■ **REQUIRED WORK**:
1 - Reproduce the wording of the source text between "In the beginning" and "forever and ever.", with both ends included.
2 - I need the source text continued from the place where it stops.

■ **SOURCE TEXT**:
+===+
In the beginning when God created the heavens and the earth, 2 the earth was a formless void and darkness covered the face of the deep, while a wind from God swept over the face of the waters. 3 Then God said, “Let there be light”; and there was light. 4 And God saw that the light was good; and God separated the light from the darkness.

To remember how the light of God’s presence defines the beginning of the biblical story of faith, it is important to remember how the light of God’s presence defines the conclusion of the biblical story of faith that is found in the last chapter of the last book of the Bible, Revelation 22:5:
And there will be no more night; they need no light of lamp or sun, for the Lord God will be their light, and they will reign forever and ever.
+===+
■ **GIVEN DATA**:
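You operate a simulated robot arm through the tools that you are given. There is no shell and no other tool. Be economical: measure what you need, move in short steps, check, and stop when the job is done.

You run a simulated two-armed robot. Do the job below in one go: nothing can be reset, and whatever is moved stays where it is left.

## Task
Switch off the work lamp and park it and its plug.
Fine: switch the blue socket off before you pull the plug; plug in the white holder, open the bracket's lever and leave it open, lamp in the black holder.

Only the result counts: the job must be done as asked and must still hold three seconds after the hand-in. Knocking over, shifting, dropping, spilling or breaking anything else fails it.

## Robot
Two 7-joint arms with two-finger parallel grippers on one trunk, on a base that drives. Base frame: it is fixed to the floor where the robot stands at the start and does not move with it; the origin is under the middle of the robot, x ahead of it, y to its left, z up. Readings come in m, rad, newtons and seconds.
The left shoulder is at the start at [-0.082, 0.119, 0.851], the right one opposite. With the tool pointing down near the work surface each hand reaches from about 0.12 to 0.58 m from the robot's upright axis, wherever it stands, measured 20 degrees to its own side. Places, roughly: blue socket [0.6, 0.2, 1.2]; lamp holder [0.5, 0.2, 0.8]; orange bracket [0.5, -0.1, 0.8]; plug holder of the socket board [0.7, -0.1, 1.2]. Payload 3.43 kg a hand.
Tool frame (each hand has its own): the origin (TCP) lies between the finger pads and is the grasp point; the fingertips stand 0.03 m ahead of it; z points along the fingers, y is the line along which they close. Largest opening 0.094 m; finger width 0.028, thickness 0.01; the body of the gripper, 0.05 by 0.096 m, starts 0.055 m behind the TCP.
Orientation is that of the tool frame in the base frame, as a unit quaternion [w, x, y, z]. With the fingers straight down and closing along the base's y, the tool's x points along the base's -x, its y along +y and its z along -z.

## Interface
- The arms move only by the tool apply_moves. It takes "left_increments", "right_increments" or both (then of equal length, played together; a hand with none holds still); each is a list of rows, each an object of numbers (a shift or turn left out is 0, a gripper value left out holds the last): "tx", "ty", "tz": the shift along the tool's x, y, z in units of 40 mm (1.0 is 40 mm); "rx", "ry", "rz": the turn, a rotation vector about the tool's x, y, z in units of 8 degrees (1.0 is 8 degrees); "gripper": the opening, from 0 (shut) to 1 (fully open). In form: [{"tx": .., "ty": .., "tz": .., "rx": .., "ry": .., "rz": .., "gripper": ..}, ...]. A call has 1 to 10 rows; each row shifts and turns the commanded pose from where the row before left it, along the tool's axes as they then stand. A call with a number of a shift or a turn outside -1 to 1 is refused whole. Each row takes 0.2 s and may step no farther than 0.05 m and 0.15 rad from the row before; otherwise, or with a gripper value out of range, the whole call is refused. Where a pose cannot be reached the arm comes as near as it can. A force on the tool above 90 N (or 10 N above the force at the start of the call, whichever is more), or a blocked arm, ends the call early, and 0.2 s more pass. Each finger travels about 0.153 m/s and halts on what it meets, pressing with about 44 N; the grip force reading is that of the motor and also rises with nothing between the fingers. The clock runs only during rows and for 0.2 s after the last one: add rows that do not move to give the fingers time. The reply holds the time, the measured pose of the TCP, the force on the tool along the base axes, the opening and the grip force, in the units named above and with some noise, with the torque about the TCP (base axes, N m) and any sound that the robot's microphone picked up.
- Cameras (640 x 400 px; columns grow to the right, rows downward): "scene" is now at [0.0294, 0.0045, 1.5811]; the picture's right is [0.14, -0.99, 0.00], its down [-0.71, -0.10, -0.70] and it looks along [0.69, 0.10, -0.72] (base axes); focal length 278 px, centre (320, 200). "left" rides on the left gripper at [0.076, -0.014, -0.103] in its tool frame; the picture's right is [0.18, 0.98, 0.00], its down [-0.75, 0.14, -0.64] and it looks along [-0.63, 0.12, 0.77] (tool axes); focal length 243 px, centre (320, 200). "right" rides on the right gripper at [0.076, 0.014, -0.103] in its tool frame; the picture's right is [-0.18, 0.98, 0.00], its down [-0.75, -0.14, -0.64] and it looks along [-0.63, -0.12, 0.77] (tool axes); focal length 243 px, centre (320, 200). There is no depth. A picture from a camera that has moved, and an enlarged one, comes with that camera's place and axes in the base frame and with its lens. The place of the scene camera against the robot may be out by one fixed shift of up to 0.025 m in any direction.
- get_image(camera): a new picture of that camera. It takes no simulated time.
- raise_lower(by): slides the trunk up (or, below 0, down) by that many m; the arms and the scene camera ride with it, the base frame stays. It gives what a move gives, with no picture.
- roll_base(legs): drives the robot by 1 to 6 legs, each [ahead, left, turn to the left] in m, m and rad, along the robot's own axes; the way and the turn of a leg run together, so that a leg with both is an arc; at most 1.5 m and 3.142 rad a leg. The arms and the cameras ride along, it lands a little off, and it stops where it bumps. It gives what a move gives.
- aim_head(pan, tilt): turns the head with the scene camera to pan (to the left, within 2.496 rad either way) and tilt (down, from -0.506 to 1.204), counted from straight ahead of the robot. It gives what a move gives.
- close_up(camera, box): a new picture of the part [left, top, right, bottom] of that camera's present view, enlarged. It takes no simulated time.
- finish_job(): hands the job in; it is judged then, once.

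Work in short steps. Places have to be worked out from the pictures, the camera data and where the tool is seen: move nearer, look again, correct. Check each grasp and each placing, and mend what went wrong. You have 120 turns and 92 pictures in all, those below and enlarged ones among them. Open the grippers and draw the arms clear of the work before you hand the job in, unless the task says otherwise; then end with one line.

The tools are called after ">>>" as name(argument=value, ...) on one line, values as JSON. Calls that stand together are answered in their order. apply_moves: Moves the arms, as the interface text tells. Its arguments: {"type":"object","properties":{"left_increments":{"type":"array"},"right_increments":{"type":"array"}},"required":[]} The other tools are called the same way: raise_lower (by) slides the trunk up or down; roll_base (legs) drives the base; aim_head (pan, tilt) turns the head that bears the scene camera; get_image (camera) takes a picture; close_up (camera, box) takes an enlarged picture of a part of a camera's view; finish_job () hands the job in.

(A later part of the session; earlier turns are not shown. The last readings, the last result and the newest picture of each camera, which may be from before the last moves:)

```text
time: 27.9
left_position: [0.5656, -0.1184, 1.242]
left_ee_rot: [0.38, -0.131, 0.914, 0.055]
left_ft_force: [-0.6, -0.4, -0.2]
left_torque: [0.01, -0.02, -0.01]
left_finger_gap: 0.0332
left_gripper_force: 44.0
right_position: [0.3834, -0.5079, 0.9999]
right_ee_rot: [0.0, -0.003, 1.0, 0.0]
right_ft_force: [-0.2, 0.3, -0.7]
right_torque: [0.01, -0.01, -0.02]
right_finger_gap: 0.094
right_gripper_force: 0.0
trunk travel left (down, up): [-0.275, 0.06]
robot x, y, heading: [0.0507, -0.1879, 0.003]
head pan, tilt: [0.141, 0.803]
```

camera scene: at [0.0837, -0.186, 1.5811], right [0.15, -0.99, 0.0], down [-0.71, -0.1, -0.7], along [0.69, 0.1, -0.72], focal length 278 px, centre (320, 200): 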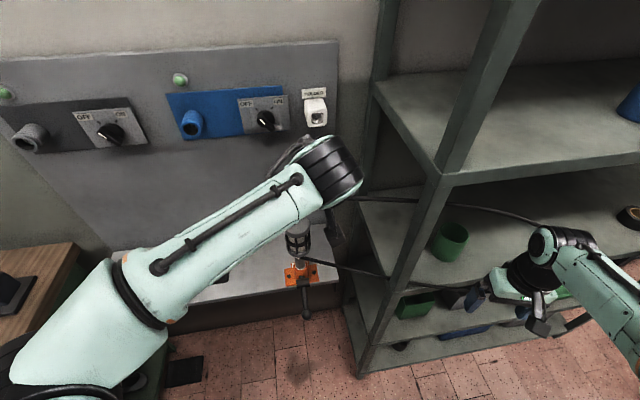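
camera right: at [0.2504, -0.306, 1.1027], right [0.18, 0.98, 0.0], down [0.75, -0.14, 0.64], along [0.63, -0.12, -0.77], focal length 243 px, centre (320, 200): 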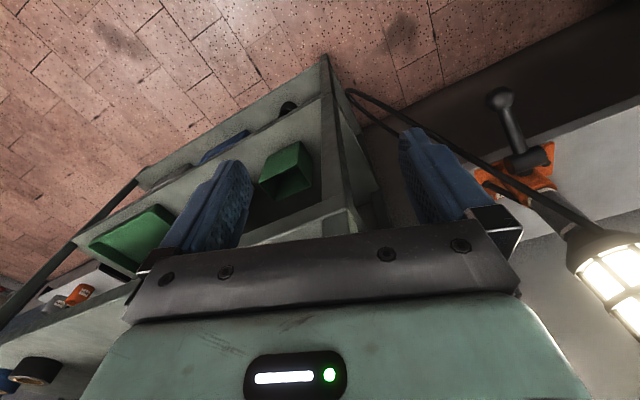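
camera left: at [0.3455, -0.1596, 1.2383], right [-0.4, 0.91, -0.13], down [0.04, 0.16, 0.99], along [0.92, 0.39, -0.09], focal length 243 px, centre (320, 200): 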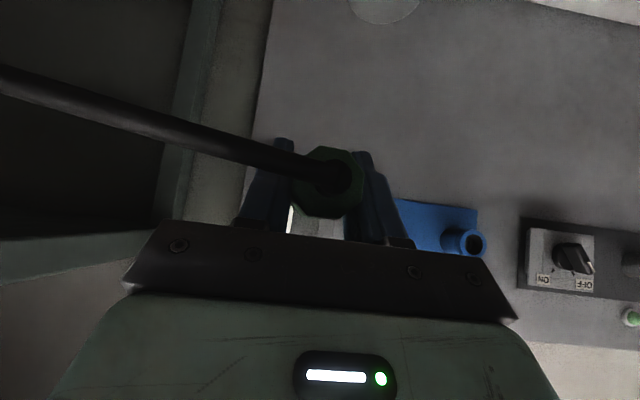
+===+
■ **RESULTS FOR THE EXERCISE**:
1 -
In the beginning when God created the heavens and the earth, 2 the earth was a formless void and darkness covered the face of the deep, while a wind from God swept over the face of the waters. 3 Then God said, “Let there be light”; and there was light. 4 And God saw that the light was good; and God separated the light from the darkness.

To remember how the light of God’s presence defines the beginning of the biblical story of faith, it is important to remember how the light of God’s presence defines the conclusion of the biblical story of faith that is found in the last chapter of the last book of the Bible, Revelation 22:5:
And there will be no more night; they need no light of lamp or sun, for the Lord God will be their light, and they will reign forever and ever.

2 -
This is the light to which we bear witness this Advent as we live in a world that is darkened by acts of terror and acts of war. This is the light to which we bear witness this Advent as we live in a world that is defined by the darkness of division and suspicion. This is the light to which we bear witness as we proclaim with John that the Word became flesh and lived among us. This is the light to which we bear witness as we remember the holy night when grace upon grace was received and the Word became flesh and lived among us in Jesus. This is the light to which we bear witness as we remember the purpose for which we have been born.

James Weldon Johnson witnessed to the light of God’s presence with his poem, The Creation” As you hear it, I invite you to remember the purpose for which you have been born as you bear witness to the light of God’s presence.

And God stepped out on space,
And he looked around and said:
I’m lonely—
I’ll make me a world.
And far as the eye of God could see
Darkness covered everything,
Blacker than a hundred midnights
Down in a cypress swamp.
Then God smiled,
And the light broke,
And the darkness rolled up on one side,
And the light stood shining on the other,
And God said: That’s good!
Then God reached out and took the light in his hands,
And God rolled the light around in his hands
Until he made the sun;
And he set that sun a-blazing in the heavens.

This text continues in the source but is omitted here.